Karena merupakan kemuliaan, maka idealnya pemberian tidak terikat dan tidak karena mengharapkan balasan. Inilah di antara sikap mulia banyak orangtua ketika ''memberikan'' segalanya untuk putra-putrinya. Persis seperti sang mentari yang selalu menyinari tanpa harap kembali.

Untuk mengamalkan ajaran memberi dalam praktiknya, kita bisa memulai sedari sekarang dari yang "mudah" juga murah tetapi sangat memuliakan. Misalnya sekarang ini kita memberi keteladanan pada istri/suami dan anak-anak kita dengan bangun tidur dan menghidupkan 1/3 terakhir setiap malamnya, sehingga keluarga kita dapat memulai mengikuti. Memberi teladan secara praktis ini bisa dilakukan secara istikamah sehingga dapat memengaruhi secara positif bagi keluarga dan sesamanya.
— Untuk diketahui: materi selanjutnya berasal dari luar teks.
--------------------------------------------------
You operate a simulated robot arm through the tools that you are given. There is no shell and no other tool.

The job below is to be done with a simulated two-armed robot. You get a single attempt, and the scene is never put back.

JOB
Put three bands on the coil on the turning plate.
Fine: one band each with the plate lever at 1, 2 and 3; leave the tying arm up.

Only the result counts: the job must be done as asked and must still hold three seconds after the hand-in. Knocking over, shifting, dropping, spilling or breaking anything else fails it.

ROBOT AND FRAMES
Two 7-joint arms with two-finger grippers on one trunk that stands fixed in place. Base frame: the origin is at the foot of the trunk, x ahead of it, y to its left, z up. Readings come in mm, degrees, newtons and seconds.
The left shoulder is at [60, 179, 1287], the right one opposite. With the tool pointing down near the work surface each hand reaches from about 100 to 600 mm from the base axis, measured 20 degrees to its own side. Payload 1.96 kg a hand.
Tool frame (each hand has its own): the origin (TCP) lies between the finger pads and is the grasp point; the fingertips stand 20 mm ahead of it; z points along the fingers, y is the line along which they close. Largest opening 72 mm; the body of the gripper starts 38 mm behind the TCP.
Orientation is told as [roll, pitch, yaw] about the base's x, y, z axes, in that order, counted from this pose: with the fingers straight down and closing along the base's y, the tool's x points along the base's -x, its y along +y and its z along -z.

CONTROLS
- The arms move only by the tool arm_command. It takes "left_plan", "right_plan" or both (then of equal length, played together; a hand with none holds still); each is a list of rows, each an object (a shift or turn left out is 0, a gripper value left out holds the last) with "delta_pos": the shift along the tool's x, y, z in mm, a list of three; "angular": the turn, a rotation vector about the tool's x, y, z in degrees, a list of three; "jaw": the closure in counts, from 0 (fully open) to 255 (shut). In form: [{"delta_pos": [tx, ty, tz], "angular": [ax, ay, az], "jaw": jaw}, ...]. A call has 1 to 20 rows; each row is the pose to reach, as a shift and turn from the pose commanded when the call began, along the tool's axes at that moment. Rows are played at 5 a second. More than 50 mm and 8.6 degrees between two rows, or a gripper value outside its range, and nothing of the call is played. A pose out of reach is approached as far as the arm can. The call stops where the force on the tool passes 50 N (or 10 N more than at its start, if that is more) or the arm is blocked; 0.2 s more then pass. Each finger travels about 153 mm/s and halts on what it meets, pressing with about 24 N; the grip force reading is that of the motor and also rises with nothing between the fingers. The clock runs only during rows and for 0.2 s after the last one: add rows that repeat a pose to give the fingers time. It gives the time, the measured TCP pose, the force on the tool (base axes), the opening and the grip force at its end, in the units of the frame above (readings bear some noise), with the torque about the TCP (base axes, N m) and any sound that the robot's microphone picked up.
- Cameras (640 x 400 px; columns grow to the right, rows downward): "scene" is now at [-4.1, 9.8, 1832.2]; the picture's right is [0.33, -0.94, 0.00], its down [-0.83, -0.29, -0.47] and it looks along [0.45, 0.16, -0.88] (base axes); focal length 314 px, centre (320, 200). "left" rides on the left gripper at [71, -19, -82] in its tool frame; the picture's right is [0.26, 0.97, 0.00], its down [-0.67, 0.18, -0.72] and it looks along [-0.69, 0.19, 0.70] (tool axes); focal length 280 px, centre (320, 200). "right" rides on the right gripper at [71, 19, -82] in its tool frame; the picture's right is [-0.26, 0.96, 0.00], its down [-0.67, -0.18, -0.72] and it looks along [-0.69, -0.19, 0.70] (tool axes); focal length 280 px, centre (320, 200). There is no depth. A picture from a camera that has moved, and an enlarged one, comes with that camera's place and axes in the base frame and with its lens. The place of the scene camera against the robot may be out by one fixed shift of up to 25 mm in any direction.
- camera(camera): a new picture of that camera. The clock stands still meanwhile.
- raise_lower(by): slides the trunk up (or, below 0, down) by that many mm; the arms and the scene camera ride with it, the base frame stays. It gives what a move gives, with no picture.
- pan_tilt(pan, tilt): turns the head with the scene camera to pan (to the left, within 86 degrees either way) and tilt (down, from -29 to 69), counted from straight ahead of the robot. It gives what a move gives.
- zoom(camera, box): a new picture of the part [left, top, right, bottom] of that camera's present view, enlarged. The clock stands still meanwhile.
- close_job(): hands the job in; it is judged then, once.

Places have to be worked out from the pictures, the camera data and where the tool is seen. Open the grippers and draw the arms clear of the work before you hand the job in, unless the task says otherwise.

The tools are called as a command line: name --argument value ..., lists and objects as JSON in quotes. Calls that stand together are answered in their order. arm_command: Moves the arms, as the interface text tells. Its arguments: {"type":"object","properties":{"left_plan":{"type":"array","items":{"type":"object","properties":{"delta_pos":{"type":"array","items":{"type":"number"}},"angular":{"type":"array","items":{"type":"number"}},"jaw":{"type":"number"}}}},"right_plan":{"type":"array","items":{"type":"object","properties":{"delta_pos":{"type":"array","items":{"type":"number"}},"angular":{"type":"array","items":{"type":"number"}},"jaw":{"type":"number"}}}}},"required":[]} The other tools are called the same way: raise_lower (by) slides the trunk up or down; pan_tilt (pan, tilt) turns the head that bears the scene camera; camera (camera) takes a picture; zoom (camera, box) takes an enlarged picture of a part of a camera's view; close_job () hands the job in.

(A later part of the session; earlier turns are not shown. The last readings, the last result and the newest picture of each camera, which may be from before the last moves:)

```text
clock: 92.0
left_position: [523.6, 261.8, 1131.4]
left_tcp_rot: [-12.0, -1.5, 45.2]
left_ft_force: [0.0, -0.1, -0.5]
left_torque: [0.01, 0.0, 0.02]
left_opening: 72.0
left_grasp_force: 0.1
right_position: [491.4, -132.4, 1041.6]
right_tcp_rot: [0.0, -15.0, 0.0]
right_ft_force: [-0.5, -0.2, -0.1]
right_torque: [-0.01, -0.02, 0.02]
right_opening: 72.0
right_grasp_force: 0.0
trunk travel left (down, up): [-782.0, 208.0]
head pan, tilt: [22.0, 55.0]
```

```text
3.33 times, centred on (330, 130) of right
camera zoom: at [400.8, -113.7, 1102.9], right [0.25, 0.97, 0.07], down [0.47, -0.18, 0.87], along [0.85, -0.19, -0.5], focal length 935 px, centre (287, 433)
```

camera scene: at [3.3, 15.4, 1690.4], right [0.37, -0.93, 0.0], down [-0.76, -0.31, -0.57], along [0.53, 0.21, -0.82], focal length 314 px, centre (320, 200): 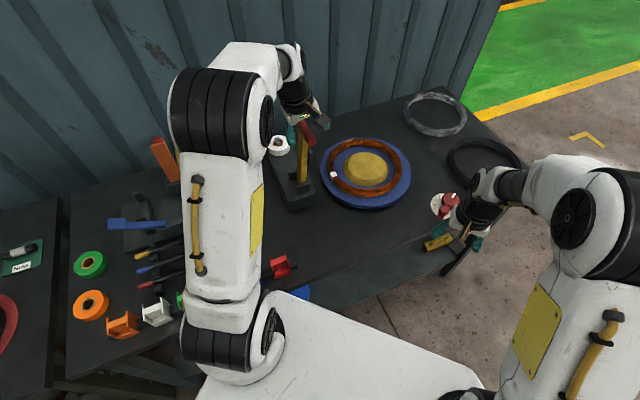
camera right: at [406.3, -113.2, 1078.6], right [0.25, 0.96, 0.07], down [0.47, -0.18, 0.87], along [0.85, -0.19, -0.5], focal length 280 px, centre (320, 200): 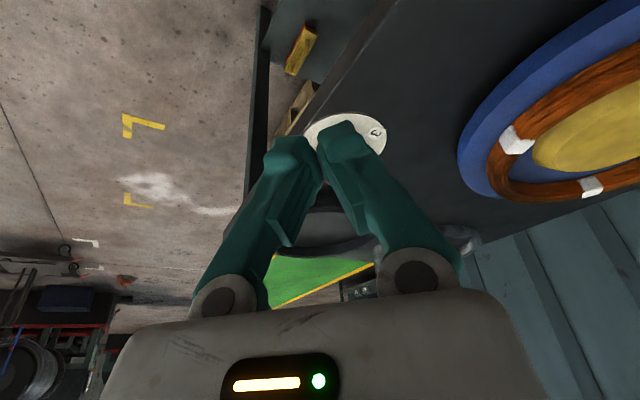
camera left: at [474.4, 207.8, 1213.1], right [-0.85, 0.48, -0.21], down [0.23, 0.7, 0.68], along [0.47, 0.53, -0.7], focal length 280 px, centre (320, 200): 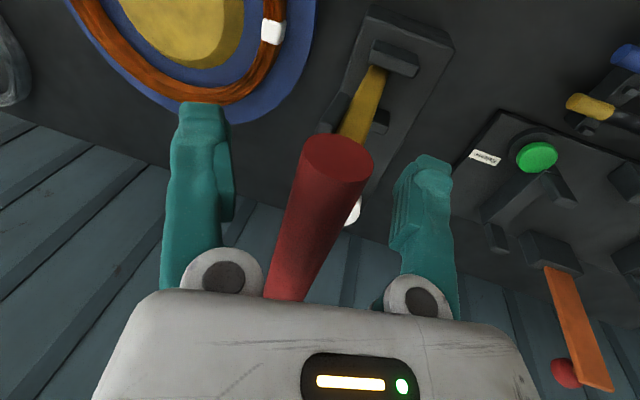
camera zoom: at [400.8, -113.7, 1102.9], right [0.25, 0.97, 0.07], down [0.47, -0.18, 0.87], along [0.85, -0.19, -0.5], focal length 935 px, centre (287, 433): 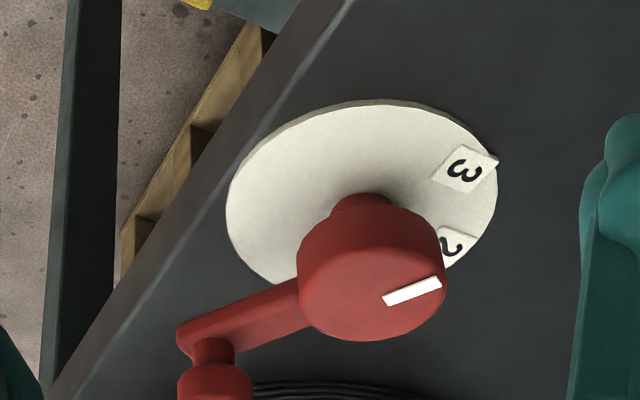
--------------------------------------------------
Oleh karenanya dapat diperluas skope keteladanannya, termasuk dalam beramar makruf nahy munkar, berkeluarga, menegakkan shalat, menjaga kedisiplinan, mendidik,... dan seterusnya.

Memberi perhatian semoga termasuk murah dan mudah dilakukan, seperti halnya membangunkan keluarga untuk ikut dan memulai bangun dini hari dan menegakkan malam dengan ibadah. Bila sulit, maka anggap saja sekarang ini kita mau berangkat ke suatu tempat dengan pesawat pertama yang akan terbang pukul 06.00 pagi. Check ini harus dilakukan paling lambat pukil 05.00 atau satu jam sebelum keberangkatan. Untuk kenyamanan hati dan untuk tidak ketinggalan pesawat lazimnya kita bangun pukul 03.00 lalu berkemas dan sebelum pukul 04.00 sudah menuju bandara sehingga lebih cepat check innya.  Mengapa yang urusan duniawi, kita rela bangun pukul 03.00 lalu untuk urusan menjemput karunia Ilahi melalui tahajud, witir, dzikir dan doa dini hari menjadi berat dilakukan? Bukankan Allah juga "cemburu" mengapa hambanya lebih cinta "naik pesawat" ketimbang diriNya yang senantiasa menganugrahi rezeki?

Saat subuhan berjamaah misalnya dengan keluarga, kita juga bisa memberi pelajaran anak-anak kita melalui tilawah Qur'an, memberi salam, memberi senyuman, membeti apresiasi, dan memberi nasihat secara proporsional. Ketika keluar rumah untuk olah raga pagi, sudah disambut oleh kucing nengeong seraya mengibaskan ekornya ke kaki kita pertanda minta makan dan kitapun memenuhinya.

Demikian juga memberi perhatian terhadap vasilitas barang-barang yang telah memudahkan kita dalam menjalani hidup ini. Ada perkakas rumah, perabotan, mebeler, kendaraan dan lainnya juga perlu perawatan. Di sinilah perlunya sentuhan perhatian tangan kita. Kita mestinya menaruh perhatian secara bijak proporsional.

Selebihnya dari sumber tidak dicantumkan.